Second is the Creative Energy which brings the Idea into being. This Energy takes that Idea, or takes the longing in the heart of God, and brings it palpably into the world, making it incarnate and subject to the boundaries of form and time. And what happens is that through this Creative Energy, the longing becomes reality. For example, when we hear a piece of music we can know that it is totally consistent with the Creative Idea which was first born in the heart and mind of the composer. And to take it further, the composer and the music created each remain a part of the other and continue to effect and influence and complete the other. For example, Mozart hears a piece of music he has written and recognizes a wholeness in it which speaks back to him, and so creates a vital, enduring communication between them that was impossible before the music was brought to life. So it is with God/Creator and Jesus/Son. The Word first conceived in the creative longing of the heart of God has became Incarnate, tangible, in the life of the man called Jesus — the two of them inseparable, totally consistent with each other, yet each distinct, though each filled with the essence and the being of the other.

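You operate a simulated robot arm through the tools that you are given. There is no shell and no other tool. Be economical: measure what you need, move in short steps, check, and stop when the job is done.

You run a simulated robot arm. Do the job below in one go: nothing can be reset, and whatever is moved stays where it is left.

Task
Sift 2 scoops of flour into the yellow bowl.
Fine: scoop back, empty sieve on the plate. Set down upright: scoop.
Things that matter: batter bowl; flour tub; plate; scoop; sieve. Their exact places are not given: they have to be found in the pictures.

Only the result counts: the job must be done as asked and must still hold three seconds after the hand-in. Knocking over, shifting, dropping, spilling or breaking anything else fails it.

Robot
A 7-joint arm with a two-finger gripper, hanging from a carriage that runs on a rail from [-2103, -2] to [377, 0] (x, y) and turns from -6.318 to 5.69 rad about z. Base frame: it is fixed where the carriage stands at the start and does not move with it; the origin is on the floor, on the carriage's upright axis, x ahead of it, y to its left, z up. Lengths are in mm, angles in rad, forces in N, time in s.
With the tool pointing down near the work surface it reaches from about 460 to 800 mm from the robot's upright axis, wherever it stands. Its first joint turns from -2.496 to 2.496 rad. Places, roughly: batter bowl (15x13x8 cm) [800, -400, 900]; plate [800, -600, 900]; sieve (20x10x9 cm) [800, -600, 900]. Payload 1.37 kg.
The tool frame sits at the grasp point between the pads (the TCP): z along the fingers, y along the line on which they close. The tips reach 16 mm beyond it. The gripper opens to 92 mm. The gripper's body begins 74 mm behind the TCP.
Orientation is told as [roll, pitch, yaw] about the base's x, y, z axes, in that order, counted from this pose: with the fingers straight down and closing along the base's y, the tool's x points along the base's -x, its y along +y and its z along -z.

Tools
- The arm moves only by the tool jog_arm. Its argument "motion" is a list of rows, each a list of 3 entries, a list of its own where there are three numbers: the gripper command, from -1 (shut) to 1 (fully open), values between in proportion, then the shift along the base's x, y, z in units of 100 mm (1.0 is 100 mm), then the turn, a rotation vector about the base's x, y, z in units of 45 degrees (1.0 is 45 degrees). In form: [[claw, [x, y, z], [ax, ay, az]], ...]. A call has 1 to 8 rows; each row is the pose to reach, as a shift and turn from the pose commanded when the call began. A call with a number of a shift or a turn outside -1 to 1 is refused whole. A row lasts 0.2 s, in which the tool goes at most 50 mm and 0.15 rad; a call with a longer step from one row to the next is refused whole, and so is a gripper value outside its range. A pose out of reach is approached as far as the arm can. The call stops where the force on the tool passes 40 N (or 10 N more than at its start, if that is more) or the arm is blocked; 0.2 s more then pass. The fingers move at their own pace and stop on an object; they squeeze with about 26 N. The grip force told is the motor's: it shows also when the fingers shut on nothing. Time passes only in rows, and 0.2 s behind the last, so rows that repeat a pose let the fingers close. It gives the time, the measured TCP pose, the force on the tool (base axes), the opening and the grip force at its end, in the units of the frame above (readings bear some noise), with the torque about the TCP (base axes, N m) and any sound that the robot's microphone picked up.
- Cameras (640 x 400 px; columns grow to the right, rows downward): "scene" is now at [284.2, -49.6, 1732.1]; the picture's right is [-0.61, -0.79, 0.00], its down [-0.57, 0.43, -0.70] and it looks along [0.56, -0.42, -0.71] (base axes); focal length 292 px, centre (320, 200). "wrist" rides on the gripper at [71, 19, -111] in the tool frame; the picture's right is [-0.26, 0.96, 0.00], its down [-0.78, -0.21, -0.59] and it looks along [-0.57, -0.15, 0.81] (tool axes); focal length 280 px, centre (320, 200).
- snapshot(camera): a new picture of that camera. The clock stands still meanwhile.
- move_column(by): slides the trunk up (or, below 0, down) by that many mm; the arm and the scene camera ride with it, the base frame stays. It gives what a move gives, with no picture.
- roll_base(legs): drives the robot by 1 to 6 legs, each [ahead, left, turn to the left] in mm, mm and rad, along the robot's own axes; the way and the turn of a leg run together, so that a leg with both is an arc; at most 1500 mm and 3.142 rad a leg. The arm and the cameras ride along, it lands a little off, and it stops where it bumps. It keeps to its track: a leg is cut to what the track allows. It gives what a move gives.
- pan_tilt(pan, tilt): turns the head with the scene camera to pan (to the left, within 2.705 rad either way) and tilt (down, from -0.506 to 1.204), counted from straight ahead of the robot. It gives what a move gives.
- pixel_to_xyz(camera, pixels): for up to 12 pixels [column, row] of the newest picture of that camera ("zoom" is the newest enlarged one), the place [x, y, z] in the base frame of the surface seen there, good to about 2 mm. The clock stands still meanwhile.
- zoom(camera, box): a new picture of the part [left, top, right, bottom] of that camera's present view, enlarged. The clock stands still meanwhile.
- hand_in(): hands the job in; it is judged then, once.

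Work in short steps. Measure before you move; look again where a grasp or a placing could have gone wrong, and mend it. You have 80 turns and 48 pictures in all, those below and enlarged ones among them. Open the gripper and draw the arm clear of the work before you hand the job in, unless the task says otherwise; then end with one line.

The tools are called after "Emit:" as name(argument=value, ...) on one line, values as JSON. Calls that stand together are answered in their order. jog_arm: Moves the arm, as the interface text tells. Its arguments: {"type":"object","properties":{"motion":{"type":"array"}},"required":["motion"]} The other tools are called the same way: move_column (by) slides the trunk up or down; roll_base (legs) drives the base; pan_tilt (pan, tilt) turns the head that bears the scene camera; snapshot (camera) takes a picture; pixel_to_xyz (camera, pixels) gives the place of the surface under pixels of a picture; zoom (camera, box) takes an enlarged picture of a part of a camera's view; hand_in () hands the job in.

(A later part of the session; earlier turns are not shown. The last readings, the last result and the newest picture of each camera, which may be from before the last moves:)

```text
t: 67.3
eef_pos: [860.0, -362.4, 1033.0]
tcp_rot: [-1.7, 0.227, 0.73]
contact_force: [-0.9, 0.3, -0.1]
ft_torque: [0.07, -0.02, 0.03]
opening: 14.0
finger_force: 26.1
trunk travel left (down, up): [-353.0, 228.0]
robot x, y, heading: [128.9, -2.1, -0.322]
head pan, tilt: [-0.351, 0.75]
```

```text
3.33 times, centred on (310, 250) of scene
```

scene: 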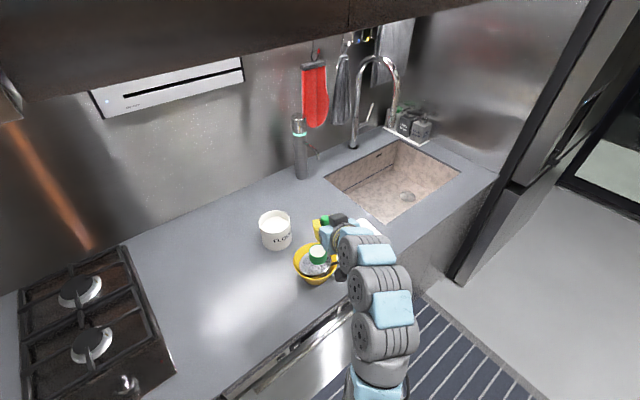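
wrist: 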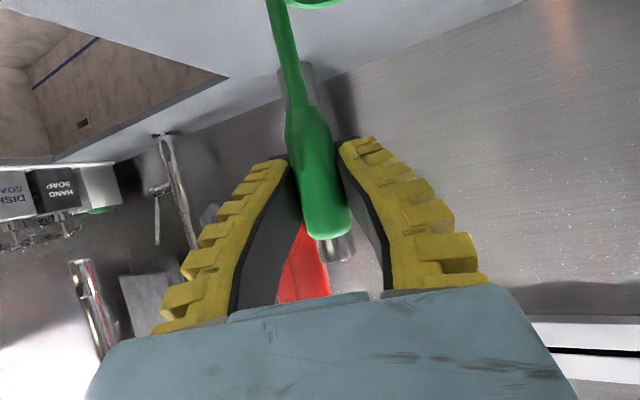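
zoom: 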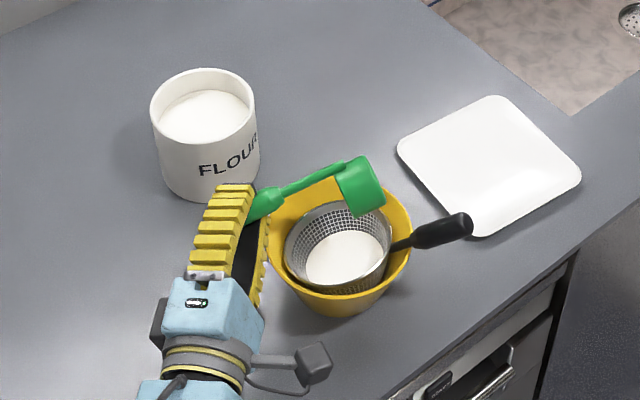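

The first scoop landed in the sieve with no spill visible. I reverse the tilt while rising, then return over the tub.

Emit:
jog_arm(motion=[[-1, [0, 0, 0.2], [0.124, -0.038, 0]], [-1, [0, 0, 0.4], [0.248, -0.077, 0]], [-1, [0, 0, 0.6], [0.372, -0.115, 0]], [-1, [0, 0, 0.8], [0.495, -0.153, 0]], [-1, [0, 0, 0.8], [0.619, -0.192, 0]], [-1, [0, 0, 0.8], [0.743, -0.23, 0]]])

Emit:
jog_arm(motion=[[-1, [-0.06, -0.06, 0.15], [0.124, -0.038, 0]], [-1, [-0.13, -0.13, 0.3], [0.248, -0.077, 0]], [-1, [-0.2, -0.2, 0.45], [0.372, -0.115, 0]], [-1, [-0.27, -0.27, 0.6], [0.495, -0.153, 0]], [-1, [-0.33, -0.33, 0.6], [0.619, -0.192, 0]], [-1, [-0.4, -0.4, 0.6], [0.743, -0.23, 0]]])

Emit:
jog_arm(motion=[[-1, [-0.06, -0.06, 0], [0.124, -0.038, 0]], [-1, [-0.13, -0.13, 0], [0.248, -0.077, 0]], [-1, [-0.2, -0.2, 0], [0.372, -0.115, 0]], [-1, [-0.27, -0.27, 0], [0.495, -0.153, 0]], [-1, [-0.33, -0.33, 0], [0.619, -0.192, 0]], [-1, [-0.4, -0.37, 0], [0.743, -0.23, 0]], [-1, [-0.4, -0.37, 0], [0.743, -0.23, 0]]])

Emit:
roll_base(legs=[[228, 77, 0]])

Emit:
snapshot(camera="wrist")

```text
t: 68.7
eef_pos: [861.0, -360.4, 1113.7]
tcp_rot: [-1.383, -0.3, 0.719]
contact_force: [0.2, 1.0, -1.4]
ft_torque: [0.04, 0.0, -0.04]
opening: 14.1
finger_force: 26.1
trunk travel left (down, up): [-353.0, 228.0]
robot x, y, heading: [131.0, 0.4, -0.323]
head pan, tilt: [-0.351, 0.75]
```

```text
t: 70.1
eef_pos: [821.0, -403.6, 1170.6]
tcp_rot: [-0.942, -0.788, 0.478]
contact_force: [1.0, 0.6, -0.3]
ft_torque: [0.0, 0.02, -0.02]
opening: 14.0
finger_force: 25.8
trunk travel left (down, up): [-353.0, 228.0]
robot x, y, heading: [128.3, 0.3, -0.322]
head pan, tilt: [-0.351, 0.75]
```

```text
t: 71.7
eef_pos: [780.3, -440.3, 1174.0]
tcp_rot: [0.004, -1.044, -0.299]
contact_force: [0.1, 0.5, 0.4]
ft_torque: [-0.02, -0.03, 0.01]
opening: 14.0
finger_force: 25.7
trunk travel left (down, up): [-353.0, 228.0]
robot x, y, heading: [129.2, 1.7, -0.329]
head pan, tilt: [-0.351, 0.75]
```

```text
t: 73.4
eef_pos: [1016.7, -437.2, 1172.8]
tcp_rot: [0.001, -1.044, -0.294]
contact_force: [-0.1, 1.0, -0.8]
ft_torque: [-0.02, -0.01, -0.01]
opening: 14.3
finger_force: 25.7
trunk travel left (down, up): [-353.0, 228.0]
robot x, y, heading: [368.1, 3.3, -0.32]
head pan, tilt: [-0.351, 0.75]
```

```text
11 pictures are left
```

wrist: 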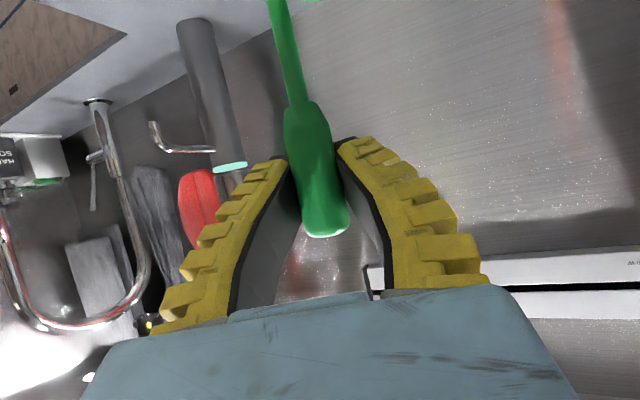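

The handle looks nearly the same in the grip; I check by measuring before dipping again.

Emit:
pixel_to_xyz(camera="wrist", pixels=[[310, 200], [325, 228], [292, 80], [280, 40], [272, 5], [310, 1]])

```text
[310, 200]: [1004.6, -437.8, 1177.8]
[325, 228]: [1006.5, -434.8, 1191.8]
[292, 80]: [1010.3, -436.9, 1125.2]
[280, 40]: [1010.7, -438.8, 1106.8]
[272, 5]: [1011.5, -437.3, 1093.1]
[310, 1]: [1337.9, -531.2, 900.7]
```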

Then, finally, there is the third component of this act of creativity, which Dorothy Sayers calls the Creative Power. (Creative Idea, Creative Energy, Creative Power) This Creative Power is the impact that the Mozart sonata or the great painting or poem has on the soul of the person who receives it, its impact on you and on me. For example, we hear the music or we stand before the painting, and we can feel our very foundations being stirred and enlarged by a new truth that has found expression and entered into our lives and altered us forever. And what's important for us to realize is that this Creative Power — acting in us — has come forth from both the Creative Idea itself and the Creative Energy expressing it, just as the Creative Power of the Holy Spirit has come forth from both God the Father and from Jesus the Son. All three of these — Father, Son and Holy Spirit — the Idea, the Energy that expresses it and the Power born in response — all three of these are dancing together in an exuberant dance that picks us right up and makes us a part of its eternal glory. This is the dynamic of the Trinity. It's the dynamic of God. And it's a movement, an energy that embraces us and makes us a vital part of God's continuing presence and God's continuing creative activity in the world.

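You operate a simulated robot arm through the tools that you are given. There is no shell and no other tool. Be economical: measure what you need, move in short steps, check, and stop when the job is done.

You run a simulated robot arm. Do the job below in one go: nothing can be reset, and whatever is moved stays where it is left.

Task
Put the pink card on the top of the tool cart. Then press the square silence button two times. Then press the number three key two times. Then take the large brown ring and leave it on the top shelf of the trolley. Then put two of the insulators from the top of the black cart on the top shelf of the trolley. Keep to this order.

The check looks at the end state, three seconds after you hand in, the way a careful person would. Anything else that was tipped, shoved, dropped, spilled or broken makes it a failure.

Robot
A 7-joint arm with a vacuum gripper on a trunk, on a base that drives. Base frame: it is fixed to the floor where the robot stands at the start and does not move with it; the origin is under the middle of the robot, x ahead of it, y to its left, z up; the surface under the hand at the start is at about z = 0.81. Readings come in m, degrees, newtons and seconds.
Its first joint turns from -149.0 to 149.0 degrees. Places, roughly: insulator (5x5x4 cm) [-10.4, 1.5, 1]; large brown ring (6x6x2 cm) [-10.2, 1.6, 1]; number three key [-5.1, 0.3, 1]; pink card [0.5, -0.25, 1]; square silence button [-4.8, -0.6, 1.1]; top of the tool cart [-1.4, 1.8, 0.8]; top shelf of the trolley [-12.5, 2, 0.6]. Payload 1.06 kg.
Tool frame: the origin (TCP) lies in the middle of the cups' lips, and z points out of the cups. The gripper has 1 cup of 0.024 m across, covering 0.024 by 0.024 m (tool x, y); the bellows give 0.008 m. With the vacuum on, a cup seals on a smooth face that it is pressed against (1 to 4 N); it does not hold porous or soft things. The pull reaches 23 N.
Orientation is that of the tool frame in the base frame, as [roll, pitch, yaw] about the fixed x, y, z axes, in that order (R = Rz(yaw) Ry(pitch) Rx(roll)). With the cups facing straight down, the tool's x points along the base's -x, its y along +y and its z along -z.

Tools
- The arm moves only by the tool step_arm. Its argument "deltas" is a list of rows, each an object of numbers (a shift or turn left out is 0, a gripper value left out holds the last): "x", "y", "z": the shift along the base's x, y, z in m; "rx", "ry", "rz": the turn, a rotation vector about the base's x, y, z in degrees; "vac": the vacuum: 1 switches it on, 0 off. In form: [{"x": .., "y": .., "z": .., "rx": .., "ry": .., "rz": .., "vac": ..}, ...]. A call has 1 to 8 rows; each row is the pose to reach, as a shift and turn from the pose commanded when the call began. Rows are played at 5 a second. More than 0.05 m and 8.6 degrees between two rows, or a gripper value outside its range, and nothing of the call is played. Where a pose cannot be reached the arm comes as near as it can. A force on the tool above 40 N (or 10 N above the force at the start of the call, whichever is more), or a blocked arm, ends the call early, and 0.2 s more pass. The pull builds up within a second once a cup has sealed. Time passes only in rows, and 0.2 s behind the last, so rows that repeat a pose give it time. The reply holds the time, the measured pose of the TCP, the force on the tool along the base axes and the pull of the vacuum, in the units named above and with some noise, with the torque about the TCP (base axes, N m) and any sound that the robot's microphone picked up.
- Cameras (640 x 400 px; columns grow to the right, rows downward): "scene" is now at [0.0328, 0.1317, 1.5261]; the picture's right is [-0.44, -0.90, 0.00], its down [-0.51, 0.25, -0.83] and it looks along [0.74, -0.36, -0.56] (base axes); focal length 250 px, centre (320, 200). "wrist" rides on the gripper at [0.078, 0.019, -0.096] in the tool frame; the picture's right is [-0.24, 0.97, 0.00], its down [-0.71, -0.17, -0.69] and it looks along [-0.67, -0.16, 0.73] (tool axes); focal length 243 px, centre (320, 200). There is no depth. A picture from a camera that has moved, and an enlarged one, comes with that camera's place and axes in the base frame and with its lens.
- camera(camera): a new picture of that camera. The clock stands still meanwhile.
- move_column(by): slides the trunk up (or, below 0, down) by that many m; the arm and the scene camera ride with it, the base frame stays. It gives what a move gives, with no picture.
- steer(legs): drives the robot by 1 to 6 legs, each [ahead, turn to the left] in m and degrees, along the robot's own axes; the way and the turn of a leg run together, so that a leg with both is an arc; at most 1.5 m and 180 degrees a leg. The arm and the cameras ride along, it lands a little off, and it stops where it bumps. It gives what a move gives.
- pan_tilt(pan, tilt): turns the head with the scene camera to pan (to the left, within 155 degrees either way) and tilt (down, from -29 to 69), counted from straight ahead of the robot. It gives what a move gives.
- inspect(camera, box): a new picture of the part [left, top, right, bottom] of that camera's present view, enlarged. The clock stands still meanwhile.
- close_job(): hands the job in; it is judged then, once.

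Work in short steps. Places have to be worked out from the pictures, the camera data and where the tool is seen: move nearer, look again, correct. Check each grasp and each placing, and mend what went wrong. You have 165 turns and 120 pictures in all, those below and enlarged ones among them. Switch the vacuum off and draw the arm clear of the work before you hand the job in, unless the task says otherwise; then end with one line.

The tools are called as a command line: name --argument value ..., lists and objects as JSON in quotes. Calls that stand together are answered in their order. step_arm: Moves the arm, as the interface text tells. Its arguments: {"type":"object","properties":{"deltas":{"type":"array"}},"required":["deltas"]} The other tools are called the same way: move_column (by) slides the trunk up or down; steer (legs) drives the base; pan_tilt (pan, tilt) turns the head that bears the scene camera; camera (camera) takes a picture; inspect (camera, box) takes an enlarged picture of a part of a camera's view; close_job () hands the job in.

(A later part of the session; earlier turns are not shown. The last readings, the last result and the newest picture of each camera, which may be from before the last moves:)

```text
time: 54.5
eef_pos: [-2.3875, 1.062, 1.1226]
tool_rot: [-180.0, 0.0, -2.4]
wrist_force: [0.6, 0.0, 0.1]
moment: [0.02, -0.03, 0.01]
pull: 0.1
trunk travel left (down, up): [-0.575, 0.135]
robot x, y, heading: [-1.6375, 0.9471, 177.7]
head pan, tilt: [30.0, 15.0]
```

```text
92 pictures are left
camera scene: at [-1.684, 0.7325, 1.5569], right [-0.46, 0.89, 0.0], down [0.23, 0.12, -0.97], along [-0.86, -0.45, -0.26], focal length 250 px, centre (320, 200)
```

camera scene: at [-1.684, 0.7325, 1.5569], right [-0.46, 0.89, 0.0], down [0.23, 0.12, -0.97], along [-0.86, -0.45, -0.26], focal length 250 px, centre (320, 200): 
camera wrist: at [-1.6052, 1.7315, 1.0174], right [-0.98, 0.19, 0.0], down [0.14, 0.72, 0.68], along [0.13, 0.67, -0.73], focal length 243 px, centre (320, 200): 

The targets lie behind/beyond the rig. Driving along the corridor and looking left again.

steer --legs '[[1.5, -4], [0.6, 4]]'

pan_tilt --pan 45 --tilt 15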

All of this because I read on a wall in a residential hospice facility, "It's not right that the human being should live alone." It is not right because God has called us to become active participants in this dynamic which we call by the name of the Trinity. It's not right because God calls us to live as a people who are an integral part of one another and also an integral part of the continuing dynamic, creative activity of God. God does not seem to want to rule the earth in isolated splendor. God wants you and me as helpers. God wants us to join the dance.

Copyright 1999 Calvary Episcopal Church

First Reading: Genesis 2:18-22
Then the LORD God said, "It is not good that the man should be alone; I will make him a helper as his partner." So out of the ground the LORD God formed every animal of the field and every bird of the air, and brought them to the man to see what he would call them...but for the man there was not found a helper as his partner. So the LORD God caused a deep sleep to fall upon the man, and he slept; then he took one of his ribs and closed up its place with flesh. And from the rib that the LORD God had taken from the man he made into a woman and brought her to the man.